■ DATASET SECTION
* BEGIN *
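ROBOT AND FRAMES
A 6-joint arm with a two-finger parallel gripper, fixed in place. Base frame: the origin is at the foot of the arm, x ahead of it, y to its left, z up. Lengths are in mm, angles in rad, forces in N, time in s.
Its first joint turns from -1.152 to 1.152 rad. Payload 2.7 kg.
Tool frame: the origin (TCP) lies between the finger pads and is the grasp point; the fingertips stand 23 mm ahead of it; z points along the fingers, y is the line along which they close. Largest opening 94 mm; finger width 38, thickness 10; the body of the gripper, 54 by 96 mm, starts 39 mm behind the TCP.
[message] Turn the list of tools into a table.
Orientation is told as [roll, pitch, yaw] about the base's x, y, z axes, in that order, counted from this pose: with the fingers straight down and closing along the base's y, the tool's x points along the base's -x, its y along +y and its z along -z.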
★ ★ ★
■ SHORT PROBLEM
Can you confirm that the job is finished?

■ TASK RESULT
* END *
■ SHORT PROBLEM
Starting at the first line of the data above, please restate word for word every line up to and including the one that holds "Its first joint", and add nothing else.

■ TASK RESULT
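ROBOT AND FRAMES
A 6-joint arm with a two-finger parallel gripper, fixed in place. Base frame: the origin is at the foot of the arm, x ahead of it, y to its left, z up. Lengths are in mm, angles in rad, forces in N, time in s.
Its first joint turns from -1.152 to 1.152 rad. Payload 2.7 kg.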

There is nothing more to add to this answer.